PLAN 75: Article
Research on Transformation of Art as Intellectual and Commercial Pursuit
Kristel Smentek has received an award for the most distinguished doctoral dissertation in North America from the Council of Graduate Schools, an organization of over 500 institutions of higher education in the US and Canada; their Distinguished Dissertation Awards are the nation’s most prestigious honor for doctoral dissertations.
Recently appointed Assistant Professor of History, Theory and Criticism of Architecture and Art in the Department of Architecture, Smentek received the 2009 Award in Humanities and Fine Arts for her dissertation Art, Commerce and Scholarship in the Age of Enlightenment: Pierre-Jean Mariette and the Making of Art History.

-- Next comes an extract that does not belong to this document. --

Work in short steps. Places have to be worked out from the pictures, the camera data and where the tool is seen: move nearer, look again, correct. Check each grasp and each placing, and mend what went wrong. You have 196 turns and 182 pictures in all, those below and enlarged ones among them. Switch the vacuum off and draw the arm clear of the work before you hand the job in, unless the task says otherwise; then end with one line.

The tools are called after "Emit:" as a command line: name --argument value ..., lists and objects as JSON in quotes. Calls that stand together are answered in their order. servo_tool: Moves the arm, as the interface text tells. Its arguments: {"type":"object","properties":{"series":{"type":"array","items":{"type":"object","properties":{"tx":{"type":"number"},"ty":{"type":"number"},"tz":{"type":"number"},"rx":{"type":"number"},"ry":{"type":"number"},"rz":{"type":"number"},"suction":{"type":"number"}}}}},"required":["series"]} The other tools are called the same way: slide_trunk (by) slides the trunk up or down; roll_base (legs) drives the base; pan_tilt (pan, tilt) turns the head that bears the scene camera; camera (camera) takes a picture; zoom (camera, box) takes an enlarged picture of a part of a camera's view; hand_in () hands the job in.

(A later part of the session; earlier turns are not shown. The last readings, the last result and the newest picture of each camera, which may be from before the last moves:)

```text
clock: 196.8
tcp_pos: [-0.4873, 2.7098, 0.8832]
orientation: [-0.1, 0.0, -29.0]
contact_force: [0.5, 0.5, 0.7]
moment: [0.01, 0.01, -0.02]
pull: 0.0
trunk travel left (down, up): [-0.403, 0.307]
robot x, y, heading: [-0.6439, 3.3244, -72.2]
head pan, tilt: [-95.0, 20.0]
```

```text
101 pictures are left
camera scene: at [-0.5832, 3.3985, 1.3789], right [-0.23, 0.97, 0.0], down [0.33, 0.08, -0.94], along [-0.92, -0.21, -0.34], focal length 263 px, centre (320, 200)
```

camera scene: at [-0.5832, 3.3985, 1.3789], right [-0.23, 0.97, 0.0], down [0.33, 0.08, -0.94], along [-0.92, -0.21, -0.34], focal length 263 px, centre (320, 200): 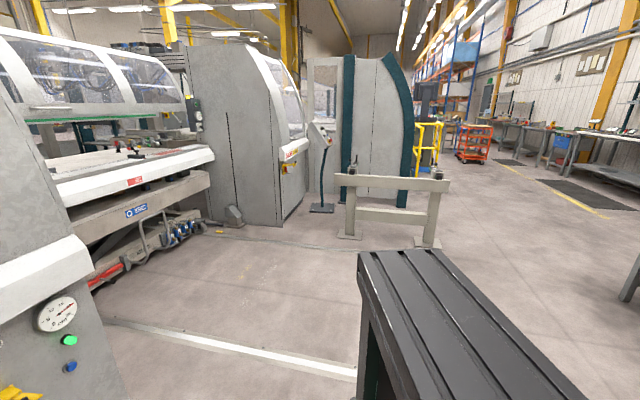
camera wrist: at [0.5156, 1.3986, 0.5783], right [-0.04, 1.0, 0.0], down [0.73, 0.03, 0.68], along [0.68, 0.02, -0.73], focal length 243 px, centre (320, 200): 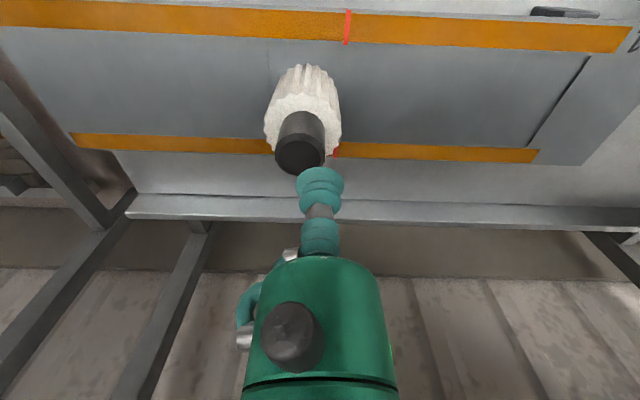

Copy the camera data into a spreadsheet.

Her research analyzed the scholarly and business careers of a celebrated 18th century French art collector, dealer and historian as a microcosm of the transformation of art as both an intellectual and commercial pursuit. Smentek earned her doctorate in Art History from the University of Delaware in 2008.
Bestowed annually since 1982, the CGS awards recognize recent doctoral recipients who have already made unusually significant and original contributions to their fields. The awards are sponsored by the dissertation publisher ProQuest and an independent committee from the Council of Graduate Schools selects the winners; two awards are given each year, rotating among four general areas of scholarship. The winners receive a $2K honorarium and travel to the awards ceremony.